● Text section
8.28.2013

La extranjería se hizo un tema esencial de la literatura venezolana / Michelle Roche Rodríguez

Foreignness Has Become An Essential Topic In Venezuelan Literature

Images of the journey, nostalgia and hybridity are the contributions of migration to the work of Venezuelan authors.

Gustavo Guerrero: “Without ceasing to be Venezuelan, I feel as close to France as a recruit for the Foreign Legion.” Photo: Alexandra Blanco

Since the end of the 20th century immigration has become a reality for the country that up until then had received with open arms the European diaspora that survived wars and dictatorships, as well as those Latin Americans coming from nations suffering from violence and poverty. Approximately 40% of Venezuelans today dream of establishing themselves somewhere else and nearly half a million of them accomplished this last year, which means that the separation from friends and family has become a national trauma and, of course, this has also occurred in the literary material of many writers, especially those who have established themselves in other places.

Proof of the centrality that understanding the phenomenon has acquired in Venezuelan letters is the publication in 2012 of the poetry anthology Exilios: poesía latinoamericana del siglo XX, edited by Marina Gasparini. In this book, uprooting, as well as nostalgia and diaspora, construct the metaphors of contemporary authors. Another example is the panel that represented Venezuela in the 2012 Guadalajara International Book Fair, entitled: “Venezuela: Migratory Narratives,” where the conversation focused on migration as an element in writing. Definitive proof is the recent publication of Pasaje de ida: 15 escritores venezolanos en el exterior, a selection of texts compiled by Silda Cordoliani in which the fiction writer —who still lives in Caracas— interviews various authors about what Venezuela feels like from abroad.

● Source material
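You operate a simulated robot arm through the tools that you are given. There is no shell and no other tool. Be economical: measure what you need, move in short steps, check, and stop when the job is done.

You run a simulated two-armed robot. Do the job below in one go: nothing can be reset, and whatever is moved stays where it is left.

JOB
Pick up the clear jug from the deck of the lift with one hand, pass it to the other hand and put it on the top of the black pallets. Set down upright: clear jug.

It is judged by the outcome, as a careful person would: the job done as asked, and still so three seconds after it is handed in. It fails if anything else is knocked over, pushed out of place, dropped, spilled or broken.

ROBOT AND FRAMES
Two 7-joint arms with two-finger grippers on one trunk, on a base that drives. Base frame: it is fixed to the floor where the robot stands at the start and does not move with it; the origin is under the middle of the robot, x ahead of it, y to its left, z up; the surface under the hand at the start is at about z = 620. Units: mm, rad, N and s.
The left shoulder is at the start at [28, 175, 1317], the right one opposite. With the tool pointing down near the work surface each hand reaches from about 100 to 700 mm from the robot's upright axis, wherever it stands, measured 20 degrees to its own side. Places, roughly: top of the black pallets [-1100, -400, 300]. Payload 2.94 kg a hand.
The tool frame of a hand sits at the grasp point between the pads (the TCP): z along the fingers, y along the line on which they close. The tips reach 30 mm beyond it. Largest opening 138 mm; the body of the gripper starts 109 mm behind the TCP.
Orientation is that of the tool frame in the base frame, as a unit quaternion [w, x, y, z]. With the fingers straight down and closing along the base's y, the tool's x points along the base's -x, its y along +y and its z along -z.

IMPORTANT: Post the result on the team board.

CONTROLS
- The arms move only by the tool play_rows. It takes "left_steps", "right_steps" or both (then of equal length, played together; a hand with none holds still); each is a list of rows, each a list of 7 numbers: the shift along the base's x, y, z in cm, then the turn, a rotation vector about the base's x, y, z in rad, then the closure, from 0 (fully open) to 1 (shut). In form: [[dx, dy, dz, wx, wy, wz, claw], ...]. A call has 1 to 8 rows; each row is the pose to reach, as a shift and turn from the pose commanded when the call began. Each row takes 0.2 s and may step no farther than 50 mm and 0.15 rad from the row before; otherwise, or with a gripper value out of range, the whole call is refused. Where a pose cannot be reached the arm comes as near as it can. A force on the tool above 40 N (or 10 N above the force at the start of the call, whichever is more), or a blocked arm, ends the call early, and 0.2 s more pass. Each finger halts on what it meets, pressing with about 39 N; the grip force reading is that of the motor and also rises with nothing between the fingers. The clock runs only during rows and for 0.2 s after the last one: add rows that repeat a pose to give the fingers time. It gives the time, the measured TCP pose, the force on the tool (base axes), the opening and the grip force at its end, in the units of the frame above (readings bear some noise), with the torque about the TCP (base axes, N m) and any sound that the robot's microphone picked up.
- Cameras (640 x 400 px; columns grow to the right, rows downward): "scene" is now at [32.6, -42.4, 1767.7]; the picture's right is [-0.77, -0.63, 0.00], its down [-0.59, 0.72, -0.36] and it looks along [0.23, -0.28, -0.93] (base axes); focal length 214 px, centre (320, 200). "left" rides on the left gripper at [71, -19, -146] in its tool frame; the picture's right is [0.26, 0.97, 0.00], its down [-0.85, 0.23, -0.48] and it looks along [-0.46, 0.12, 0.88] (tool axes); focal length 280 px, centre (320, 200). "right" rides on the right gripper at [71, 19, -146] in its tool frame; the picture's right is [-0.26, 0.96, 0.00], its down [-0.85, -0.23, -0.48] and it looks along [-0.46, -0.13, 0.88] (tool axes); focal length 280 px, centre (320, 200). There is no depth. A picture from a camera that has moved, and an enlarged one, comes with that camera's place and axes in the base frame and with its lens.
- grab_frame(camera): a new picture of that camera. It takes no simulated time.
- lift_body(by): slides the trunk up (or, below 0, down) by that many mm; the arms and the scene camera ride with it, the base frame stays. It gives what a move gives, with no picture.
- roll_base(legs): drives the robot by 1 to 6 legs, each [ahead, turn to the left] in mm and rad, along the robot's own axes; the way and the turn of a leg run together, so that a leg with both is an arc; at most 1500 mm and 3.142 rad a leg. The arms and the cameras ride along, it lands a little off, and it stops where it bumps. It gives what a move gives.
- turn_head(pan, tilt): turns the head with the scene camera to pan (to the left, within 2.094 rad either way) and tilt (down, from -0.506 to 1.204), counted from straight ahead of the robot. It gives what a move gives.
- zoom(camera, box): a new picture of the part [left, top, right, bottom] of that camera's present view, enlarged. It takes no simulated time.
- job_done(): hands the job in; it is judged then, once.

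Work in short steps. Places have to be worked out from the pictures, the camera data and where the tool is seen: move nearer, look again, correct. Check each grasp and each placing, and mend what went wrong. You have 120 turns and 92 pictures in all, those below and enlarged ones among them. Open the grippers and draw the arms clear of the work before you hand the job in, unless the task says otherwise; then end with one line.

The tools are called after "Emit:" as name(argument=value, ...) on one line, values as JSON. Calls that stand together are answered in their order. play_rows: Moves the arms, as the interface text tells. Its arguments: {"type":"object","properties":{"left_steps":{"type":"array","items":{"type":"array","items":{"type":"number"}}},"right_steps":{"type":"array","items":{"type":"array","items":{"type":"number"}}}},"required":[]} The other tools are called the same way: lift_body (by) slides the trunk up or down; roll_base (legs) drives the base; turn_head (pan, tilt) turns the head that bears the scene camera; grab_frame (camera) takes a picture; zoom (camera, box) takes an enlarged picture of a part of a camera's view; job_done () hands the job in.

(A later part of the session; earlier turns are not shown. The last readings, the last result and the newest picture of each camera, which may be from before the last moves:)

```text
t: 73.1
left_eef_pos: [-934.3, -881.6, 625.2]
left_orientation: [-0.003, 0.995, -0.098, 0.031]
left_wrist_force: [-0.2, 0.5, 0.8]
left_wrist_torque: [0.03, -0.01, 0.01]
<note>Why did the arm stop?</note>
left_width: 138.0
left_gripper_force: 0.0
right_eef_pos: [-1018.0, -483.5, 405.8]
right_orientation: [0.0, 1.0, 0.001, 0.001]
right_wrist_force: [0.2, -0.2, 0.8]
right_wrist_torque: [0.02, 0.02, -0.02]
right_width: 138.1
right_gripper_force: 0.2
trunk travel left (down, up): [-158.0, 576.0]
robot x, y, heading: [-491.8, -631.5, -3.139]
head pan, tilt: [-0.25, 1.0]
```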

● The exercise
I need the text section continued from the place where it stops.

● Result for this exercise
Literary Turtles. The move made by Venezuelan authors is noted in their work through the use of the metaphor of the journey, the description of estrangement in certain characters and the use of nostalgia as an emotional atmosphere in texts. The language also changes, because the autochthonous is amplified by what is heard in new everyday encounters. And yet, Venezuela remains a trademark in the background.

“In the majority of the writers who have left, the center of their literary imaginary continues to be Venezuela. Authors like Israel Centeno, Gustavo Valle, Camilo Pino, Juan Carlos Méndez Guédez, Juan Carlos Chirinos and Eduardo Sánchez Rugeles are turtles who have taken their country with them on their backs,” points out the literary critic Violeta Rojo.

The editor Luis Yslas, for whom the sensation of foreignness —“that feeling of being far from a place that might grant a sense of belonging”— is inherent to the creative person, explores Rojo’s idea further: “To the movement from one register to another —the literary exercise— is added the movement beyond a territory. That second movement, for private or public reasons, might install itself (or not) in their works, although this might not necessarily happen in every case.”

Although he recognizes that Venezuelan writers abroad belong to different generations and realities, he points out: “The migratory experience has given them a vision that, without abandoning the references of the native land, expands, enriches, multiplies the notion of belonging.”

The Projection of the National. Many critics see the change of residence of national authors as opportunities for the projection of Venezuelan literature, as was the case with Argentine literature due to the diaspora that originated in the Dirty War, or with Colombian literature as a result of the conflict of the drug wars. But not everyone agrees: “I’m not sure that the departure of writers from the country will help internationalize our tradition. I think that process is moving in another direction, I get the impression that Spaniards publish themselves and have a quota of minorities,” says Rojo.

For the poet and essayist Gustavo Guerrero, who lives in Paris, recommending Venezuelan books and participating in the dissemination of his country’s letters are means of assuming his identity in his work as literary adviser at the Gallimard publishing house. “I’ve contributed to creating dossiers, to organizing round tables and to editing works that might allow one to influence that unity within the university,” he explains. Like Guerrero in France, Méndez Guédez and Chirinos are active promoters of Venezuelan literature in Spain, where they live.

In a world that is more and more globalized, the opportunity exists for establishing links between Venezuelan authors in and out of the country, so as to finally crystallize a solid literary tradition.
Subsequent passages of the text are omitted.